Short problem:
Return every line of the material exactly. Write them as strings in a JSON array, leaving out blank lines.

Data section:

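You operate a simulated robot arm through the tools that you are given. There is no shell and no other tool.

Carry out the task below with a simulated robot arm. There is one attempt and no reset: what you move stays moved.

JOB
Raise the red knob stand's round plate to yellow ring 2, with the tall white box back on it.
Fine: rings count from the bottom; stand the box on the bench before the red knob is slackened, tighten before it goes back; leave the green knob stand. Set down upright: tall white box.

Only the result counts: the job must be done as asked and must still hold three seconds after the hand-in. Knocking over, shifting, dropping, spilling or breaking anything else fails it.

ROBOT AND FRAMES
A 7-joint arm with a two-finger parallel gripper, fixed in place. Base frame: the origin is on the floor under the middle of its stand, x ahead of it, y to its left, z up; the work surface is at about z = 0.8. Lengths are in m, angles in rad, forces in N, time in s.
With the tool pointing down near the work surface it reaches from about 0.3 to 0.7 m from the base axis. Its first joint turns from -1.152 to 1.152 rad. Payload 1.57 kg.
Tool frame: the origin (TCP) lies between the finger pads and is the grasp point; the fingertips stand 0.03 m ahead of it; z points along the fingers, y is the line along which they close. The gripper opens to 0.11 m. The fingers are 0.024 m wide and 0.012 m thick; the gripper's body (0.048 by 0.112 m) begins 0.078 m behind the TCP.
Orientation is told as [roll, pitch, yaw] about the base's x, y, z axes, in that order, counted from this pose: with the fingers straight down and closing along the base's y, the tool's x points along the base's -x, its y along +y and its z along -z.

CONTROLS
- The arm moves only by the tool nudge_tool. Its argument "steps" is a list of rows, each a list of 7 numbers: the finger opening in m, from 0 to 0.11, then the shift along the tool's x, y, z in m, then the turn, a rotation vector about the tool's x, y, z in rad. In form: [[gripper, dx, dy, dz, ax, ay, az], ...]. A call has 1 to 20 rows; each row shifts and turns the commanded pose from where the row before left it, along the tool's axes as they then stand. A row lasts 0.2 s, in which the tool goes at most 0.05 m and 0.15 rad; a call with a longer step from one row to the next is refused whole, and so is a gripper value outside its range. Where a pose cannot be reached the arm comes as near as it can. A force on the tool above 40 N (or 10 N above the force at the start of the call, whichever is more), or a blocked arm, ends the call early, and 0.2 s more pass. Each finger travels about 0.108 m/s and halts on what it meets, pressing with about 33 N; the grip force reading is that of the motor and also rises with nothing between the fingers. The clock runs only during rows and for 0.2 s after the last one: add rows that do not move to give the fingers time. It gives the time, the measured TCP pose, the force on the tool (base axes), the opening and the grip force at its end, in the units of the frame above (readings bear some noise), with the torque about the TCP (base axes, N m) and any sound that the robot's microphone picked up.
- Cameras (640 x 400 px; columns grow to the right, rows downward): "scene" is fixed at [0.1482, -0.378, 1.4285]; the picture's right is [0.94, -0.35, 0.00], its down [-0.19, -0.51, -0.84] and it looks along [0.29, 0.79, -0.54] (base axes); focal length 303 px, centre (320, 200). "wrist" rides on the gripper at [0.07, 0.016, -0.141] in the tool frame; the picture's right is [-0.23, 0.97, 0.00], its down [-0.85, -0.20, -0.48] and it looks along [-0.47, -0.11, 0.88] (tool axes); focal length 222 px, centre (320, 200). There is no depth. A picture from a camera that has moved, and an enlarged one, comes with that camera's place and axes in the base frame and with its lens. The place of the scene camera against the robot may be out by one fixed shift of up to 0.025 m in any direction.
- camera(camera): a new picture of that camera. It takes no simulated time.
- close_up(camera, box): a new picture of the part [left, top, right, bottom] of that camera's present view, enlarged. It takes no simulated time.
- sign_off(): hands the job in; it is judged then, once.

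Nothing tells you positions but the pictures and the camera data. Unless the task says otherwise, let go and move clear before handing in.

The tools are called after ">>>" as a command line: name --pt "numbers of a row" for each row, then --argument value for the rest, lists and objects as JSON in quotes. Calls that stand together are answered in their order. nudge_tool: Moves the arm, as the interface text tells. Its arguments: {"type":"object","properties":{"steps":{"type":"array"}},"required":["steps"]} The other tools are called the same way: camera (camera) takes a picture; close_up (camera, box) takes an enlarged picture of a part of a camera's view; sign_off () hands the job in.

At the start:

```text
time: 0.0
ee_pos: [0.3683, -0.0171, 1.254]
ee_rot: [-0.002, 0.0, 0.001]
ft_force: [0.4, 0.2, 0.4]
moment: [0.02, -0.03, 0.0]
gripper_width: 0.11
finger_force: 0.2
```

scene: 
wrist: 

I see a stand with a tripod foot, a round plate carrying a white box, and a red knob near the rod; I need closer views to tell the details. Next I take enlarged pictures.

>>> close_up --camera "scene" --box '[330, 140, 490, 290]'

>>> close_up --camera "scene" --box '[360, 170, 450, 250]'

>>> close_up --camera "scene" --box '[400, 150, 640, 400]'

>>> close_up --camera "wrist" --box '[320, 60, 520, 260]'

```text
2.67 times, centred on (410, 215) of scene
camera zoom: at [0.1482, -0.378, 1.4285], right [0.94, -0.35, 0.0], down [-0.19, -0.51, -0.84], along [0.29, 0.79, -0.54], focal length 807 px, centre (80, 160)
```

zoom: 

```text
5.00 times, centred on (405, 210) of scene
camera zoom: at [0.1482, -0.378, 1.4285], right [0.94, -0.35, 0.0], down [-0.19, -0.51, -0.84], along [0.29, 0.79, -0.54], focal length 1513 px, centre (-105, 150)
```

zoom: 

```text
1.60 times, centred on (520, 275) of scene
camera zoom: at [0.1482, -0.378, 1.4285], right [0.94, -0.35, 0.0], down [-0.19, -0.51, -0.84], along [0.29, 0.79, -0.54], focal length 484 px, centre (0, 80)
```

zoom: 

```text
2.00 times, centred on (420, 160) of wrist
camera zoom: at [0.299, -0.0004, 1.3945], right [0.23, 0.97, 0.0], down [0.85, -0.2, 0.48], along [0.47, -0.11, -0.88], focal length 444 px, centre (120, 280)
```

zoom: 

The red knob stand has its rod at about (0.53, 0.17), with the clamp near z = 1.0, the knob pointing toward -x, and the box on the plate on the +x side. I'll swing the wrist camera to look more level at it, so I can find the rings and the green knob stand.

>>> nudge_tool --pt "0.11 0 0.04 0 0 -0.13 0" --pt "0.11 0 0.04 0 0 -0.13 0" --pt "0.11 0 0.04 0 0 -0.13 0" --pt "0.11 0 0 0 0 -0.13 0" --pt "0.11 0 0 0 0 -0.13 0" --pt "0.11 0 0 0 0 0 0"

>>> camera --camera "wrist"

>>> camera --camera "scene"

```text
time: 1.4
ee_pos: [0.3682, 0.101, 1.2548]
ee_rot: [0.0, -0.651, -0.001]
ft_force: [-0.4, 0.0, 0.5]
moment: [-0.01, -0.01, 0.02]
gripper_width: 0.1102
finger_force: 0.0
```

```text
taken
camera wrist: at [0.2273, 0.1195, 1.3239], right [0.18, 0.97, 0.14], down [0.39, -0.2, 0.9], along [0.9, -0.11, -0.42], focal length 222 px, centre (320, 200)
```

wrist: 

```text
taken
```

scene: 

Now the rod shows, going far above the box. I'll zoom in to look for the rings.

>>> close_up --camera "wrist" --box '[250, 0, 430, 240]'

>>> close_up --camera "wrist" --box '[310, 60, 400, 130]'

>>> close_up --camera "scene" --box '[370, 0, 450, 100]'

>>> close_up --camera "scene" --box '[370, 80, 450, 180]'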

Expected output:
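[
  "You operate a simulated robot arm through the tools that you are given. There is no shell and no other tool.",
  "Carry out the task below with a simulated robot arm. There is one attempt and no reset: what you move stays moved.",
  "JOB",
  "Raise the red knob stand's round plate to yellow ring 2, with the tall white box back on it.",
  "Fine: rings count from the bottom; stand the box on the bench before the red knob is slackened, tighten before it goes back; leave the green knob stand. Set down upright: tall white box.",
  "Only the result counts: the job must be done as asked and must still hold three seconds after the hand-in. Knocking over, shifting, dropping, spilling or breaking anything else fails it.",
  "ROBOT AND FRAMES",
  "A 7-joint arm with a two-finger parallel gripper, fixed in place. Base frame: the origin is on the floor under the middle of its stand, x ahead of it, y to its left, z up; the work surface is at about z = 0.8. Lengths are in m, angles in rad, forces in N, time in s.",
  "With the tool pointing down near the work surface it reaches from about 0.3 to 0.7 m from the base axis. Its first joint turns from -1.152 to 1.152 rad. Payload 1.57 kg.",
  "Tool frame: the origin (TCP) lies between the finger pads and is the grasp point; the fingertips stand 0.03 m ahead of it; z points along the fingers, y is the line along which they close. The gripper opens to 0.11 m. The fingers are 0.024 m wide and 0.012 m thick; the gripper's body (0.048 by 0.112 m) begins 0.078 m behind the TCP.",
  "Orientation is told as [roll, pitch, yaw] about the base's x, y, z axes, in that order, counted from this pose: with the fingers straight down and closing along the base's y, the tool's x points along the base's -x, its y along +y and its z along -z.",
  "CONTROLS",
  "- The arm moves only by the tool nudge_tool. Its argument \"steps\" is a list of rows, each a list of 7 numbers: the finger opening in m, from 0 to 0.11, then the shift along the tool's x, y, z in m, then the turn, a rotation vector about the tool's x, y, z in rad. In form: [[gripper, dx, dy, dz, ax, ay, az], ...]. A call has 1 to 20 rows; each row shifts and turns the commanded pose from where the row before left it, along the tool's axes as they then stand. A row lasts 0.2 s, in which the tool goes at most 0.05 m and 0.15 rad; a call with a longer step from one row to the next is refused whole, and so is a gripper value outside its range. Where a pose cannot be reached the arm comes as near as it can. A force on the tool above 40 N (or 10 N above the force at the start of the call, whichever is more), or a blocked arm, ends the call early, and 0.2 s more pass. Each finger travels about 0.108 m/s and halts on what it meets, pressing with about 33 N; the grip force reading is that of the motor and also rises with nothing between the fingers. The clock runs only during rows and for 0.2 s after the last one: add rows that do not move to give the fingers time. It gives the time, the measured TCP pose, the force on the tool (base axes), the opening and the grip force at its end, in the units of the frame above (readings bear some noise), with the torque about the TCP (base axes, N m) and any sound that the robot's microphone picked up.",
  "- Cameras (640 x 400 px; columns grow to the right, rows downward): \"scene\" is fixed at [0.1482, -0.378, 1.4285]; the picture's right is [0.94, -0.35, 0.00], its down [-0.19, -0.51, -0.84] and it looks along [0.29, 0.79, -0.54] (base axes); focal length 303 px, centre (320, 200). \"wrist\" rides on the gripper at [0.07, 0.016, -0.141] in the tool frame; the picture's right is [-0.23, 0.97, 0.00], its down [-0.85, -0.20, -0.48] and it looks along [-0.47, -0.11, 0.88] (tool axes); focal length 222 px, centre (320, 200). There is no depth. A picture from a camera that has moved, and an enlarged one, comes with that camera's place and axes in the base frame and with its lens. The place of the scene camera against the robot may be out by one fixed shift of up to 0.025 m in any direction.",
  "- camera(camera): a new picture of that camera. It takes no simulated time.",
  "- close_up(camera, box): a new picture of the part [left, top, right, bottom] of that camera's present view, enlarged. It takes no simulated time.",
  "- sign_off(): hands the job in; it is judged then, once.",
  "Nothing tells you positions but the pictures and the camera data. Unless the task says otherwise, let go and move clear before handing in.",
  "The tools are called after \">>>\" as a command line: name --pt \"numbers of a row\" for each row, then --argument value for the rest, lists and objects as JSON in quotes. Calls that stand together are answered in their order. nudge_tool: Moves the arm, as the interface text tells. Its arguments: {\"type\":\"object\",\"properties\":{\"steps\":{\"type\":\"array\"}},\"required\":[\"steps\"]} The other tools are called the same way: camera (camera) takes a picture; close_up (camera, box) takes an enlarged picture of a part of a camera's view; sign_off () hands the job in.",
  "At the start:",
  "```text",
  "time: 0.0",
  "ee_pos: [0.3683, -0.0171, 1.254]",
  "ee_rot: [-0.002, 0.0, 0.001]",
  "ft_force: [0.4, 0.2, 0.4]",
  "moment: [0.02, -0.03, 0.0]",
  "gripper_width: 0.11",
  "finger_force: 0.2",
  "```",
  "scene: ",
  "wrist: ",
  "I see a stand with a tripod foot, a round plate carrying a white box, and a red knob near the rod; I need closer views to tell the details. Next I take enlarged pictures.",
  ">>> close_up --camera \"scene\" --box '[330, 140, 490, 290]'",
  ">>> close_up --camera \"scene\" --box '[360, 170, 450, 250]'",
  ">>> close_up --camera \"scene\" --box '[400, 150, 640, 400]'",
  ">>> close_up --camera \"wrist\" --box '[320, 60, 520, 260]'",
  "```text",
  "2.67 times, centred on (410, 215) of scene",
  "camera zoom: at [0.1482, -0.378, 1.4285], right [0.94, -0.35, 0.0], down [-0.19, -0.51, -0.84], along [0.29, 0.79, -0.54], focal length 807 px, centre (80, 160)",
  "```",
  "zoom: ",
  "```text",
  "5.00 times, centred on (405, 210) of scene",
  "camera zoom: at [0.1482, -0.378, 1.4285], right [0.94, -0.35, 0.0], down [-0.19, -0.51, -0.84], along [0.29, 0.79, -0.54], focal length 1513 px, centre (-105, 150)",
  "```",
  "zoom: ",
  "```text",
  "1.60 times, centred on (520, 275) of scene",
  "camera zoom: at [0.1482, -0.378, 1.4285], right [0.94, -0.35, 0.0], down [-0.19, -0.51, -0.84], along [0.29, 0.79, -0.54], focal length 484 px, centre (0, 80)",
  "```",
  "zoom: ",
  "```text",
  "2.00 times, centred on (420, 160) of wrist",
  "camera zoom: at [0.299, -0.0004, 1.3945], right [0.23, 0.97, 0.0], down [0.85, -0.2, 0.48], along [0.47, -0.11, -0.88], focal length 444 px, centre (120, 280)",
  "```",
  "zoom: ",
  "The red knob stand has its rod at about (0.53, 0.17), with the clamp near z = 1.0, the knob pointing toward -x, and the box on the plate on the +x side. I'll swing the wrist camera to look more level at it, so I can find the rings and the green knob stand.",
  ">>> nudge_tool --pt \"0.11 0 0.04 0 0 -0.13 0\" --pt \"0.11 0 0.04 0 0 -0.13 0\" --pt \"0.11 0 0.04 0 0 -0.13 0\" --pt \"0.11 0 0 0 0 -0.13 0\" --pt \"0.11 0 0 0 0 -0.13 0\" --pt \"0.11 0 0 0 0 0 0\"",
  ">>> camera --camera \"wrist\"",
  ">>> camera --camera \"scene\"",
  "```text",
  "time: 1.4",
  "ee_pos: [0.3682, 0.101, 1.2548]",
  "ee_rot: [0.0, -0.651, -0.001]",
  "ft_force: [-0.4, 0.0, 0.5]",
  "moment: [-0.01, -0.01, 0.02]",
  "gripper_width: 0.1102",
  "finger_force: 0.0",
  "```",
  "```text",
  "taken",
  "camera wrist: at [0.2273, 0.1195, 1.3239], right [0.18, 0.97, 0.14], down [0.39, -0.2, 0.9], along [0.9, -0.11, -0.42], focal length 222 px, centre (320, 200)",
  "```",
  "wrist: ",
  "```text",
  "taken",
  "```",
  "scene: ",
  "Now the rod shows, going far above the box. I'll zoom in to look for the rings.",
  ">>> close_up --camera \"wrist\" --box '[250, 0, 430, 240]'",
  ">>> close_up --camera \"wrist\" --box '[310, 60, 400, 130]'",
  ">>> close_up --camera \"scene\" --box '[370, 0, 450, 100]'",
  ">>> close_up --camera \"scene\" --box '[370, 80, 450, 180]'"
]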